Rachel Morris approached the discussion from the perspective of someone who’s not an academic or expert on this, but who does deal with the effects that porn and the objectification of women has on our culture. The letters she gets from women are laden with expectations of what their sexual experiences should be like, which are directly taken from porn culture. Women think their vaginas are hideous, their labia too big or malformed. Men don’t ‘do’ pubes anymore and so women feel pressure to be hairless. She strongly felt that if she was a young woman, what she would need is for someone like her to be teaching sex education in schools.
Needless to say one of the big points discussed was censorship. We’re all nervous of it and for those of us who are liberal, it feels wrong to censor what consenting adults want to see or engage in. However, Julia Long felt that women were being censored anyway, as their voices are not being heard (she quoted women’s disappearance from mainstream media as a related issue). Amina agreed that women are silenced and that porn is produced from the male gaze. However, she really wants young women to engage in the discussion and embrace positive sexuality. Claire Short’s campaign to end Page 3 was raised, along with her subsequent vilification in the media. All the panellists agreed that this had contributed to women feeling fearful to speak out.
A question from the floor supported Julia’s stance on possible censorship – we already have rules that limit what we can see as well as rules against racial hatred. Why did rules like this not apply to gender hatred? Why could the more hardcore content, which could be construed as torture, not be restricted or banned completely? The simple answer, from Helena Kennedy, is that it’s an industry that makes an awful lot of money and needs to be tackled on that basis.
Another question from the floor raised a real crux of the debate – consent. If women do want to be in these films, or engage in these acts, who are we to stop them? Of course, ‘choice’ is informed by our culture and life experience but some women really do choose these actions. Julia Long felt that consent and freedom of expression dialogue is usually brought out as a ‘get out of jail free’ card to silence criticism. I thought this was an interesting point. Choice is not always about personal rights but personal responsibilities – we need to view our choices in the context of how our actions affect society at large. The power relationships and submission of women in our society is normalised and played out in pornography. Choosing to be in, or even create, these films may have a detrimental effect on many other women – and our society restricts individual freedoms all the time to protect potentially vulnerable people in our society. Incitement to racial hatred is an example of this as we restrict people’s ‘right’ to say what they like, for the sake of protecting ethnic minorities in our culture.
There was so much more in this discussion and more themes to come back to. The possibility of feminist pornography – created for and by women – was not raised, as an hour was just not long enough to cover everything. Did I leave this session clearer about what I thought? I’m not sure I did really. I take on board everything Julia Long said about power relationships and the silencing of women. I’m also personally horrified by the idea of young men viewing some of what’s now mainstream and pressurising young women to engage in these acts during their early sexual experiences, as they convince them that it’s ‘normal’ sex. However, I really respected Amina Doherty’s view of the need for education.

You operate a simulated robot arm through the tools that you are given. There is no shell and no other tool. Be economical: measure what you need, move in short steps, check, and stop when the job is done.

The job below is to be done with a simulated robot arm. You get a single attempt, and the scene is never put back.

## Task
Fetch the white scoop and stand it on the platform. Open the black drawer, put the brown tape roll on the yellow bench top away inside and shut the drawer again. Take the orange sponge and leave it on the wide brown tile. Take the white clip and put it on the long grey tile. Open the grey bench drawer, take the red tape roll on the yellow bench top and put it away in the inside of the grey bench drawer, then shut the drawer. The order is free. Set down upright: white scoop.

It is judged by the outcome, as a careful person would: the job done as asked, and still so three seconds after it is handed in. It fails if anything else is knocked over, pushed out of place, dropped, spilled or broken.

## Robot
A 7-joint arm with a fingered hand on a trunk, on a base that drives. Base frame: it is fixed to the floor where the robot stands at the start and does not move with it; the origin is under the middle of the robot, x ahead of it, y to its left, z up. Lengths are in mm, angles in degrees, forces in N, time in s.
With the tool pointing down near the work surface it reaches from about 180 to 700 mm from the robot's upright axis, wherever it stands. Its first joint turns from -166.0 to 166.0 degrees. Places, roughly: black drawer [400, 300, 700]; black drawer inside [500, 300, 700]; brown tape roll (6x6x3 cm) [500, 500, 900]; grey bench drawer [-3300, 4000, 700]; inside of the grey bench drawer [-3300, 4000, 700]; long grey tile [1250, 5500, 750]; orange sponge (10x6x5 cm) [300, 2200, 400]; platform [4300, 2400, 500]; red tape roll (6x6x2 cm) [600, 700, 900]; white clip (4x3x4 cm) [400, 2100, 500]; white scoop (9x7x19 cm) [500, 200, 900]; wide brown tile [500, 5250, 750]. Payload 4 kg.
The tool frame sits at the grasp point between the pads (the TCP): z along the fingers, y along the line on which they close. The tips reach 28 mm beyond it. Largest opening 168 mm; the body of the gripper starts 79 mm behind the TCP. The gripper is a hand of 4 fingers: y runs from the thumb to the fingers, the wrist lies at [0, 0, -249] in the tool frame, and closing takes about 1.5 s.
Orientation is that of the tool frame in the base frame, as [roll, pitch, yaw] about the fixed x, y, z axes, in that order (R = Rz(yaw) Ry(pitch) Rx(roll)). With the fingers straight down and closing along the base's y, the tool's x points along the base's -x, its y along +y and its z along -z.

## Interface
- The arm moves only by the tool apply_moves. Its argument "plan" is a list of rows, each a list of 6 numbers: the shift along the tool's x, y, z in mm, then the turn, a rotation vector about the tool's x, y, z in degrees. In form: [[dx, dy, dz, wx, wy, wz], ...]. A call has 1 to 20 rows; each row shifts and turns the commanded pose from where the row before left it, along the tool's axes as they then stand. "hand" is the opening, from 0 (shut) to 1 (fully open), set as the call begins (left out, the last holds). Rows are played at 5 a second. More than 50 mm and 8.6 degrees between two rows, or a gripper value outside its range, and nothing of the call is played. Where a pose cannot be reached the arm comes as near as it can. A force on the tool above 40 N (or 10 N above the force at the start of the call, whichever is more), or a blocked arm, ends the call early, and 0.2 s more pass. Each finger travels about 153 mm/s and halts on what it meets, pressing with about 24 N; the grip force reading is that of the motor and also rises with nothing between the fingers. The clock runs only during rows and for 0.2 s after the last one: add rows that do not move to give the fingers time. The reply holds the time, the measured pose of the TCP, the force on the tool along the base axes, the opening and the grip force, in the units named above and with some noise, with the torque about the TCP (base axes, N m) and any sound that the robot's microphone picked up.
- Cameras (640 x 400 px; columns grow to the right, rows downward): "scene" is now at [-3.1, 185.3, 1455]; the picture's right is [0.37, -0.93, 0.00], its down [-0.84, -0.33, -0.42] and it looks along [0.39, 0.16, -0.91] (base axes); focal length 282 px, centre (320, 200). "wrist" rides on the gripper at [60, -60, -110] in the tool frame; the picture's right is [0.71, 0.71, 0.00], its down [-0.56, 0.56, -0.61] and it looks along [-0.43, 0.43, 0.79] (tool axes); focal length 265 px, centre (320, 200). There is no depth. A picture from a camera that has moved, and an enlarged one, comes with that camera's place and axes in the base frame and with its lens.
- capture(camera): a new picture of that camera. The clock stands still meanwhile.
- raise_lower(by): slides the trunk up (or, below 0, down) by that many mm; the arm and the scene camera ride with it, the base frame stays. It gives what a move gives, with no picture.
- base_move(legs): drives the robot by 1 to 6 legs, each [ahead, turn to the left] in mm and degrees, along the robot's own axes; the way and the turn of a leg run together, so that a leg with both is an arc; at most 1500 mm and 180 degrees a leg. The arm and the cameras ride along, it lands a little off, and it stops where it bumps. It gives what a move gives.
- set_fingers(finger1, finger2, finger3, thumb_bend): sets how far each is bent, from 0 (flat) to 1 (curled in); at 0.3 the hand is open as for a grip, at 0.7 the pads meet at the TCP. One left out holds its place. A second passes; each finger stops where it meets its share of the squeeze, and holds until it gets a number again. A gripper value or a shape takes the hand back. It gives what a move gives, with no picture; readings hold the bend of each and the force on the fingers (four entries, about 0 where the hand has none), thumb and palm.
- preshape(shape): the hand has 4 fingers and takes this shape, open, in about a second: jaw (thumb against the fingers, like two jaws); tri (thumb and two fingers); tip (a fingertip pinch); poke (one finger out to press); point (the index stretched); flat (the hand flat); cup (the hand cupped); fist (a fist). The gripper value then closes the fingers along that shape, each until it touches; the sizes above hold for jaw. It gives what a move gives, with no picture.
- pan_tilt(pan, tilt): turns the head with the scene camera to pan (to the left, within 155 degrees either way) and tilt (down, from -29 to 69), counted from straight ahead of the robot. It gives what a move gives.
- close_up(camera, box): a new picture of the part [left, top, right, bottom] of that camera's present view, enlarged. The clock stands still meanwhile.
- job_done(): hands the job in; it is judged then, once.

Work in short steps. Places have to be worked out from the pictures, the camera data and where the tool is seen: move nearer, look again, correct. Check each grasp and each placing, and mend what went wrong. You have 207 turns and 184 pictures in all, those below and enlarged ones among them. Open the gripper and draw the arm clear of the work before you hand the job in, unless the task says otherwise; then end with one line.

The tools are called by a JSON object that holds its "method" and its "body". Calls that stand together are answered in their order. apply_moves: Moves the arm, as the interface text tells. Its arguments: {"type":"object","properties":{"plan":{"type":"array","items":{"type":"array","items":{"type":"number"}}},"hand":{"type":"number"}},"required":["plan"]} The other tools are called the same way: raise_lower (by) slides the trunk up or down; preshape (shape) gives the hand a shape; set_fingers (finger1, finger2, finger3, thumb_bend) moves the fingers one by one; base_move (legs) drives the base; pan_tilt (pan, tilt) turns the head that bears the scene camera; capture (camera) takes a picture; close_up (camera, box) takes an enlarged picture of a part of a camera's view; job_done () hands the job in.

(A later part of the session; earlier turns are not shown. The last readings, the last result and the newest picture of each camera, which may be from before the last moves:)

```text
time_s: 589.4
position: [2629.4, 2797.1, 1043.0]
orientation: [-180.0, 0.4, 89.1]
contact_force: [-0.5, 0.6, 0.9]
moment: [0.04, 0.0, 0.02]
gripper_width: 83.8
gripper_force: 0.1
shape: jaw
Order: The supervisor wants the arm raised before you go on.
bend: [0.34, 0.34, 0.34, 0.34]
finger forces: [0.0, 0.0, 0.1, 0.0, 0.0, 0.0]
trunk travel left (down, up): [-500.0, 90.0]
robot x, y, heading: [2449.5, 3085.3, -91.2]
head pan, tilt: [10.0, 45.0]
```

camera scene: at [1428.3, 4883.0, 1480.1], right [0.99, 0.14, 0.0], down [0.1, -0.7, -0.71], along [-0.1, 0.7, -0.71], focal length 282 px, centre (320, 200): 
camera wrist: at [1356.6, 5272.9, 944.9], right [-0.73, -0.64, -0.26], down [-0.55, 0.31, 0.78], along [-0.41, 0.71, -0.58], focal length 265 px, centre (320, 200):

We need to give young people the space and the language to openly discuss healthy, sexual appetites and to create a positive idea of what sexuality means to them. I’d like to think that this is what will ultimately change people’s appetites for pornography. I’m still uncomfortable with banning certain pornography as it’s difficult to draw a line between what’s acceptable and what’s not and I worry, as Jude Kelly does, about it opening the door to repression. I would love to find ways to limit young people’s access to it however and I think parents need to be much more involved and in control of their teenagers access to the internet. There’s so much more to say and I’d love to hear other people’s thoughts on the issue. Let’s keep talking about how this affects us as adults.